The deliberation was merely a matter of form; Madame de Maintenon was resolved; and obey they must. Nobody at that time was more at her command than Fenelon. It was then the decisive crisis of Quietism. The question was no less than to know whether its doctor, writer, and prophet, unpalatable as he was to the king, who, however, did not yet thoroughly know him, would be able to acquire, before his doctrine burst forth, that position of a great prelate in the church, to which all his supporters were hurrying him. Hence sprung his unlimited devotedness to Madame de Maintenon, and the sacrifice of poor Maisonfort to her omnipotent will. Fenelon, who knew perfectly well how little she was inclined to this vocation, sacrificed her, certainly not to his personal interests, but for the advancement of his doctrines and the aggrandizement of his own party.
As soon as she had taken the veil, and was immured for ever, he became more and more distant; for she was frankness itself, and by her imprudence did harm to his doctrine, which was already sharply attacked. He did not need so compromising an alliance, but what he wanted was political support. In his last extremity he addressed himself to the Jesuits, and took one of them for his confessor; for they had taken the precaution to have some on both sides.
To fall back from Fenelon to Godet, and undergo his blunt and harsh direction, was more than the new nun could support. One day, when he came to her with the little decrees and petty regulations which he had composed with Madame de Maintenon, La Maisonfort could contain herself no longer, but spoke out, before him and the all-powerful foundress, all the contempt she felt for them. A short time after, a letter with the king's seal expelled her unfeelingly from Saint-Cyr.

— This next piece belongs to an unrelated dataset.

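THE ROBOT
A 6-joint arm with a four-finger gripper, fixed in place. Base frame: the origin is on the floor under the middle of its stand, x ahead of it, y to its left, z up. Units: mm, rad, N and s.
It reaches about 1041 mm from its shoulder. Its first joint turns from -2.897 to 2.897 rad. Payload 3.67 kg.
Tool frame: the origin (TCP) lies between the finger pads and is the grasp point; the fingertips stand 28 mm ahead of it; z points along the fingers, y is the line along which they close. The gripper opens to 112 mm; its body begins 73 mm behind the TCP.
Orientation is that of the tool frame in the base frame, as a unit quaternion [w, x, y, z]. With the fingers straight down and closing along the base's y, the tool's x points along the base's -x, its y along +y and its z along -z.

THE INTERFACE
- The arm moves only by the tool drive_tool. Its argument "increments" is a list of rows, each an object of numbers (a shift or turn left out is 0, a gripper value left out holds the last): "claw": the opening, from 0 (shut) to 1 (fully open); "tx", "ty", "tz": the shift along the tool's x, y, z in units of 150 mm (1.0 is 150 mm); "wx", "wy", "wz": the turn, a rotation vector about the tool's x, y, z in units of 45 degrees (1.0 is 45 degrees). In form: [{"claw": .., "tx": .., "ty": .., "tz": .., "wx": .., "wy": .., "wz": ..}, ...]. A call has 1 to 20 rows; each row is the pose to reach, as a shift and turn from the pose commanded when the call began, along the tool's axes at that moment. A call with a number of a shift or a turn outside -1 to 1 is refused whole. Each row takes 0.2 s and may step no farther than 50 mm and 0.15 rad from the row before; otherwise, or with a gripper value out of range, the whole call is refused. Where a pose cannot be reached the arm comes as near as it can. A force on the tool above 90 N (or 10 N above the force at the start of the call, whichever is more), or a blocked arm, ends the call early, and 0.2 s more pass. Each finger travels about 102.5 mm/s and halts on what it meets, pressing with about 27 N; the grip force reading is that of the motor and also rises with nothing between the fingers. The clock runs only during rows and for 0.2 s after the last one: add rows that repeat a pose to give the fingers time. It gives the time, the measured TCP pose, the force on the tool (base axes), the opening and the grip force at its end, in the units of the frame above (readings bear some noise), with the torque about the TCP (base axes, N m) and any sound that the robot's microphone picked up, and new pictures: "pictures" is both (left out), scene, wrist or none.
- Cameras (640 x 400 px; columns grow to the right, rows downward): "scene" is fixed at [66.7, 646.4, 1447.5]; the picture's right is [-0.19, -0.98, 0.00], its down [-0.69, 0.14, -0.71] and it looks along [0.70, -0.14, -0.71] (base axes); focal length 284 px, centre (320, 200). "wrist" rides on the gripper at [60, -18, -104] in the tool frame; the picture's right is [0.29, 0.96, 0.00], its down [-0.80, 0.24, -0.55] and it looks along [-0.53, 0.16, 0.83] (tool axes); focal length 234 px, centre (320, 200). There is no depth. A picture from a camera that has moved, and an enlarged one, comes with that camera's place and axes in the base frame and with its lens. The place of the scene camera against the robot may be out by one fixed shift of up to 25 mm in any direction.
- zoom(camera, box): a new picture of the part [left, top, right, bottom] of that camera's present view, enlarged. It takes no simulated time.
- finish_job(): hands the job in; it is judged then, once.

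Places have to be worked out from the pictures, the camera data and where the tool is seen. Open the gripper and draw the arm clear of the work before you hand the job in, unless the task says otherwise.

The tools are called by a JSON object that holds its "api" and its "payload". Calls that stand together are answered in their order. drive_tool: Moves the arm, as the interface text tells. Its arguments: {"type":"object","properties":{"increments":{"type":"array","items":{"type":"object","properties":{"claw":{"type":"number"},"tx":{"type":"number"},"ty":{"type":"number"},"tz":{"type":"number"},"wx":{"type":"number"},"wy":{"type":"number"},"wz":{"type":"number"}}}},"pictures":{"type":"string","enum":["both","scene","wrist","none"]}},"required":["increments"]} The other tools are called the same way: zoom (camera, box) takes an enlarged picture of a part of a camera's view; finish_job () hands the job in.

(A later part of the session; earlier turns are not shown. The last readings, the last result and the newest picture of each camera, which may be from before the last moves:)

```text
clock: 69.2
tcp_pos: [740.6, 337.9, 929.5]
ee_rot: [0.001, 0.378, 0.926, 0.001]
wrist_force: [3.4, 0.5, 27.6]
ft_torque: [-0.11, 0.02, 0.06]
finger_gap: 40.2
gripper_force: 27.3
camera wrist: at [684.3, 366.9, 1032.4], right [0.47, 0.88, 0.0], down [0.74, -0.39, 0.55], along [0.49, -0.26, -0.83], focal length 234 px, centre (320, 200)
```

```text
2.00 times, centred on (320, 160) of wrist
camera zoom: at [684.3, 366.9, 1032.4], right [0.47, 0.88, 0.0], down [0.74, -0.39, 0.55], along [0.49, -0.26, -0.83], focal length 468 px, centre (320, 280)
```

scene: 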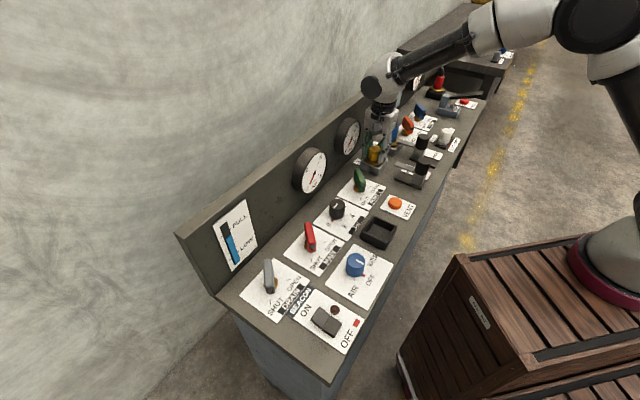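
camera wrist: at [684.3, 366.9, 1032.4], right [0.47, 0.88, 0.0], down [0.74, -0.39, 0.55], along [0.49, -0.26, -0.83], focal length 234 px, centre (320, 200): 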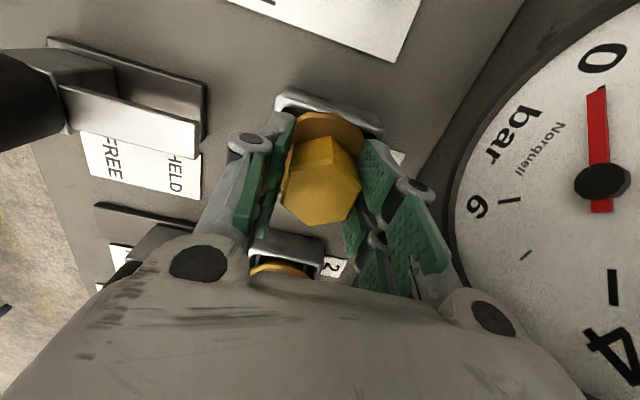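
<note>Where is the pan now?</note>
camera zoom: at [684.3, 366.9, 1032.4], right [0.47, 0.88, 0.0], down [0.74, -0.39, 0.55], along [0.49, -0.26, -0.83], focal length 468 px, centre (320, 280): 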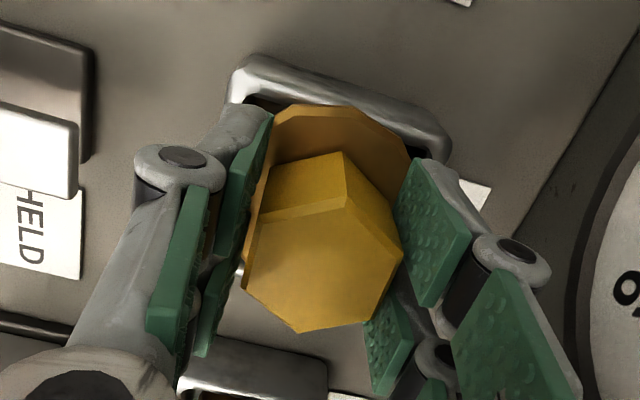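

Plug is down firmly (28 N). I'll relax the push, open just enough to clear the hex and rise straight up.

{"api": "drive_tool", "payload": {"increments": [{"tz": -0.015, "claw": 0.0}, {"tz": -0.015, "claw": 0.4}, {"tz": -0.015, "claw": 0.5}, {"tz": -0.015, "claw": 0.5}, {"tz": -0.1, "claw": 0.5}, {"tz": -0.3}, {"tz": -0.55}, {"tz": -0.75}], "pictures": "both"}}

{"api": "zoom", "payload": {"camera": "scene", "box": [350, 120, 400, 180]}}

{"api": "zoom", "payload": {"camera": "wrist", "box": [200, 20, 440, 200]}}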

She had defended herself too successfully against such persons as Godet, Brisacier, and others of the hostile party. Though abandoned by Fenelon, she endeavoured to remain faithful to his doctrines, and was determined to keep his books. They were obliged to invoke the most powerful man of the time, Bossuet, in order to bring the rebel to reason. But she would not receive even his advice, till after she had asked Fenelon whether she might do so. He replies to this last mark of confidence, I regret to say, by a dull, disagreeable letter, in which are shown but too plainly his jealousy, and the regret he feels in seeing one, whom he had abandoned, pass under the control of another.
[[1]] A bishop, at that time an inspector of the University, boasted before me (and several other persons, who will be witnesses if necessary) that he had burned some of Fenelon's letters.
CHAPTER IX.
BOSSUET AS DIRECTOR.—BOSSUET AND SISTER CORNUAU.—HIS LOYALTY AND IMPRUDENCE.—HE IS PRACTICALLY A QUIETEST.—DEVOUT DIRECTION INCLINES TO QUIETISM.—A MORAL PARALYSIS.
Nothing throws more light upon the real character of direction than the correspondence of the worthiest and most loyal of directors—I mean Bossuet. Experience is decisive; if here, too, the results are bad, we must blame the method and the system, but by no means the man.
The greatness of his genius, and the nobleness of his character would naturally remove Bossuet far from the petty passions of the vulgar herd of directors, their meanness, jealousy, and vexatious tyranny. We may believe what one of his own penitents says of him:—"Without disapproving," says she, "of the directors who interfere even in the slightest thoughts and affections, he did not relish this practice towards those souls which loved God and had made some progress in spiritual life."